- [Extracted text]:
En outre, selon l'article L. 1233-4 du code du travail, le licenciement pour motif économique d'un salarié ne peut intervenir que lorsque tous les efforts de formation et d'adaptation ont été réalisés et que le reclassement de l'intéressé ne peut être opéré dans l'entreprise ou dans les entreprises du groupe auquel elle appartient, le reclassement devant s'effectuer sur un emploi relevant de la même catégorie que celui qu'il occupe ou sur un emploi équivalent et, à défaut, et sous réserve de l'accord exprès du salarié, sur un emploi d'une catégorie inférieure.
Or, en l'espèce, si l'Inpp se livre dans ses conclusions à de longs développements pour expliquer à l'appelant et à la cour la différence fondamentale qui existe entre la 'subvention d'exploitation (ou de fonctionnement)' et la 'subvention d'investissement', il reste particulièrement discret sur la tentative de reclassement en interne de monsieur [P] (sa chemise est vide sur ce point et la lettre de licenciement n'y fait pas mention), reclassement interne qu'il n'a en réalité pas tenté d'effectuer puisqu'il se contente de faire état dans ses conclusions 'de l'improbabilité dans laquelle se trouve une entreprise contrainte de licencier pour motif économique de créer de nouveaux emplois concomitamment au licenciement' et qu'il ne fait état que de vaines tentatives auprès des sociétés et collectivités territoriales avec lesquelles il était en rapport.

- [Required work]:
A: Pull out the sentences of the extracted text that run from "Or, en l'espèce, si" through "était en rapport." and give them unchanged.
B: Go on with the extracted text that begins "En outre, selon" from its last line.

- [Recorded information]:
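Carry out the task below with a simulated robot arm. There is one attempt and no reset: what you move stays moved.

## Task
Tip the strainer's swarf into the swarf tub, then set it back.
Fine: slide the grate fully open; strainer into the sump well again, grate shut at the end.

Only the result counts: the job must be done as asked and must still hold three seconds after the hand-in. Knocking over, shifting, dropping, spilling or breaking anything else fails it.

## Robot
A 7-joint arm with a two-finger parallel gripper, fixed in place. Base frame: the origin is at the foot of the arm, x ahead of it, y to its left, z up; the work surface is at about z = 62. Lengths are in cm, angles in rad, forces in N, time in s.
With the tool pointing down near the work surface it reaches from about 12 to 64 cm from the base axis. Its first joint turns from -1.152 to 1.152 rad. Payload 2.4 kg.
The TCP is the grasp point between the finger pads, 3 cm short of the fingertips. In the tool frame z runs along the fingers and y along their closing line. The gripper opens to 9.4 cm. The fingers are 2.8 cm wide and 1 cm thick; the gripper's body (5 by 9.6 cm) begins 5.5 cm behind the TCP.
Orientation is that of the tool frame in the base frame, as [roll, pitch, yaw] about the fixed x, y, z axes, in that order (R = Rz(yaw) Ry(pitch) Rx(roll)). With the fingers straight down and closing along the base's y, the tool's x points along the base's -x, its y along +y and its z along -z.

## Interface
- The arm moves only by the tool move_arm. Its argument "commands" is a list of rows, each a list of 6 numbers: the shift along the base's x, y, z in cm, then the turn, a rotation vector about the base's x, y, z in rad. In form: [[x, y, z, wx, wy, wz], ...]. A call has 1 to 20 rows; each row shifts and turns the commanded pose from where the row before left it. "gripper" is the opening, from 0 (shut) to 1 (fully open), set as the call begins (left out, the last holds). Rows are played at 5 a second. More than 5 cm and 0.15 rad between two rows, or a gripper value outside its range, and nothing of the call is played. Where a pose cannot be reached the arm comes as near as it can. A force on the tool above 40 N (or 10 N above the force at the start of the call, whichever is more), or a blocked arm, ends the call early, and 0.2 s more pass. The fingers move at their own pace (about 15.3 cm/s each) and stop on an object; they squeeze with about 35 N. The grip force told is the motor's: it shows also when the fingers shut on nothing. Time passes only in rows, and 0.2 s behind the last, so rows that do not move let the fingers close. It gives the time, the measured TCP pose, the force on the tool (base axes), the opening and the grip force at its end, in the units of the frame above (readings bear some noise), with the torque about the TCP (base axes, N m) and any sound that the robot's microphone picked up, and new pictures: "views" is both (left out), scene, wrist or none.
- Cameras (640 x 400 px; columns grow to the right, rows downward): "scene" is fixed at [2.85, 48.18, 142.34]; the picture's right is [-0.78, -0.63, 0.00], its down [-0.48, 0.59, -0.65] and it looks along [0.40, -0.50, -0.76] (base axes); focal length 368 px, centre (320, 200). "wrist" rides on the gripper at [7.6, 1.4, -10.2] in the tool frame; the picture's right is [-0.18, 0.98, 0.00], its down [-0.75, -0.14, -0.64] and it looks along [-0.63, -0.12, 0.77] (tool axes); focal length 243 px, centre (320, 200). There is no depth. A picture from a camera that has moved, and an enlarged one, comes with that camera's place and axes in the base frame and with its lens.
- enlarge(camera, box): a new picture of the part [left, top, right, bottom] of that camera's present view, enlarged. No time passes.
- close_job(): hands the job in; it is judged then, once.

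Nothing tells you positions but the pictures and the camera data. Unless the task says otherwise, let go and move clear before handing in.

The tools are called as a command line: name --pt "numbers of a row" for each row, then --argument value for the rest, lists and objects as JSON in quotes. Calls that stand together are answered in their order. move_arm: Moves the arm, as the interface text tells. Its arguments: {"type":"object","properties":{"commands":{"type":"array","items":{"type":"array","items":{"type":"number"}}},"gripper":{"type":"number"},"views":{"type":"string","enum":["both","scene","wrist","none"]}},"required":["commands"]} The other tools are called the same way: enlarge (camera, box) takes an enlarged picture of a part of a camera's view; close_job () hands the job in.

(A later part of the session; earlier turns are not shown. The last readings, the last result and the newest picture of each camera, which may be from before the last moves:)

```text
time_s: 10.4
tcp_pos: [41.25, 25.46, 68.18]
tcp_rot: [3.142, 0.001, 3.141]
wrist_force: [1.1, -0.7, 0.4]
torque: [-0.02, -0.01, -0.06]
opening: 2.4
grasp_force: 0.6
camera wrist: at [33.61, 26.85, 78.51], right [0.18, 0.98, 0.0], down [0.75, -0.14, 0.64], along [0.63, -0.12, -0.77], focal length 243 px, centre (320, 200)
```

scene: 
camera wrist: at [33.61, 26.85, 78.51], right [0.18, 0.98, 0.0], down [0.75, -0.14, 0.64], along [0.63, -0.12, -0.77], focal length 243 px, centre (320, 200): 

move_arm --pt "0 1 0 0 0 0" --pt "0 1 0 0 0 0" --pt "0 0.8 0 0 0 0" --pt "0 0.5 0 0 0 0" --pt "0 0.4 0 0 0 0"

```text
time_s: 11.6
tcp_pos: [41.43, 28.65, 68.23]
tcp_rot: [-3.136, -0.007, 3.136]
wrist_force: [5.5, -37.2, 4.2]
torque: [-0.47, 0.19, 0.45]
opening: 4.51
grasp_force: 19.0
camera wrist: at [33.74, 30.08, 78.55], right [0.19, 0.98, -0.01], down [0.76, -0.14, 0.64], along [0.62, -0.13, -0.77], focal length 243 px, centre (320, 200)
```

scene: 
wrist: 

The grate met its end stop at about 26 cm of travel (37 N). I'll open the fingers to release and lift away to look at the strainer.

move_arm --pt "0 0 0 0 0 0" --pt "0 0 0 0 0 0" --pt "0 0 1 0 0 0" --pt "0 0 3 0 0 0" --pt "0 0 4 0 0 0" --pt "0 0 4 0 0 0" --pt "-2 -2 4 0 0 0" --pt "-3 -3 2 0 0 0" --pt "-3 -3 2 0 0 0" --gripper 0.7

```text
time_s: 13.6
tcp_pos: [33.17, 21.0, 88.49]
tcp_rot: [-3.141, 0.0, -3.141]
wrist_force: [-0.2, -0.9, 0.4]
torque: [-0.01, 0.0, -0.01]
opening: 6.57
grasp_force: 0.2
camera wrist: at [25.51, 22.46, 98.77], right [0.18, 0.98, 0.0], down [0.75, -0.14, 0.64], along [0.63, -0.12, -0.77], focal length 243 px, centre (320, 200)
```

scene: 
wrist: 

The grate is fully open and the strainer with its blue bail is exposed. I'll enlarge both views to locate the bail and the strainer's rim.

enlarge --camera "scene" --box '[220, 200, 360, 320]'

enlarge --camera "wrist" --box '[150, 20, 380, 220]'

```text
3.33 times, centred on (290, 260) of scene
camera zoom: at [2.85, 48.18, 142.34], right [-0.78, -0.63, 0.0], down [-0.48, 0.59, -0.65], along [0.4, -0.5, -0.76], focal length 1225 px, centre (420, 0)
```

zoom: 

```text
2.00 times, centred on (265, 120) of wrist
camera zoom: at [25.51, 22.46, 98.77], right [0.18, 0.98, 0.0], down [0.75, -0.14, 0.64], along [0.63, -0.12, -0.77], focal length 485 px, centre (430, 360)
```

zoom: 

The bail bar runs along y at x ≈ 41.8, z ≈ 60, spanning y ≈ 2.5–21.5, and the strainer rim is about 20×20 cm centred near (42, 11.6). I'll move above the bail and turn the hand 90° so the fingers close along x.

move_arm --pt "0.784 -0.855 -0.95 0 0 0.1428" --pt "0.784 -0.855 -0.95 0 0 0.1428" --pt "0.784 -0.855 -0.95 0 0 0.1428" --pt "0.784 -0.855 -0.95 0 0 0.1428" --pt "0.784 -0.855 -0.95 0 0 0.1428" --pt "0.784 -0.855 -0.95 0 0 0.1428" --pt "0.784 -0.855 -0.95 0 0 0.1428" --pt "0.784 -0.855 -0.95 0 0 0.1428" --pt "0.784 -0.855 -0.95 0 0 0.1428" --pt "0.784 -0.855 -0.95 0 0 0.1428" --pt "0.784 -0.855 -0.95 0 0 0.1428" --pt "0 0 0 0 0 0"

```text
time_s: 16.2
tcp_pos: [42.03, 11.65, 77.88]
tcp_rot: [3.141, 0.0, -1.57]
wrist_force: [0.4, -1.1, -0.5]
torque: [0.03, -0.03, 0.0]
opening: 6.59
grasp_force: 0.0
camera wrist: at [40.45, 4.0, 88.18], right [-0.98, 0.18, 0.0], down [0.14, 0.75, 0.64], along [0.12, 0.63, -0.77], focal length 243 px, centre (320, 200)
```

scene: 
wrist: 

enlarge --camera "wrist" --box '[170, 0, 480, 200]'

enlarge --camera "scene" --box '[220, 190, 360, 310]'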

- [Final results]:
A:
Or, en l'espèce, si l'Inpp se livre dans ses conclusions à de longs développements pour expliquer à l'appelant et à la cour la différence fondamentale qui existe entre la 'subvention d'exploitation (ou de fonctionnement)' et la 'subvention d'investissement', il reste particulièrement discret sur la tentative de reclassement en interne de monsieur [P] (sa chemise est vide sur ce point et la lettre de licenciement n'y fait pas mention), reclassement interne qu'il n'a en réalité pas tenté d'effectuer puisqu'il se contente de faire état dans ses conclusions 'de l'improbabilité dans laquelle se trouve une entreprise contrainte de licencier pour motif économique de créer de nouveaux emplois concomitamment au licenciement' et qu'il ne fait état que de vaines tentatives auprès des sociétés et collectivités territoriales avec lesquelles il était en rapport.

B:
En outre, et contrairement à ce que cherche à faire accroire l'Inpp, ses tentatives de reclassement du salarié à l'externe qu'il prétend avoir entreprises n'ont pas été faites de manière sérieuse et loyale ; en effet il résulte de ses propres pièces que les lettres de sollicitation d'employeurs potentiels, toutes datées du 7 mai 2009, n'ont en réalité été postées qu'à une date bien postérieure puisqu'en effet elles n'ont, pour la grande majorité d'entre-elles, été réceptionnées par leurs destinataires que les lundi 18 mai (cabinet Ayel, conseil général, communauté urbaine), mardi19 mai (Banque Bonnasse, conseil régional, La Méridionale), mercredi 20 mai (Onet, Ifremer, Cybernetix, chambre de commerce, Cgm, Socorec), jeudi 21 mai (Comex), le vendredi 22 mai (Sncm), le mercredi 27 mai (Euromed), le 4 juin 2009 (grand port maritime) ; le salarié ayant été licencié par lettre du 27 mai 2009 (un mercredi), il est ainsi établi que l'Inpp n'a pas même laissé le temps nécessaire aux destinataires de ses courriers pour leur permettre de rechercher sérieusement une possibilité de reclassement du salarié.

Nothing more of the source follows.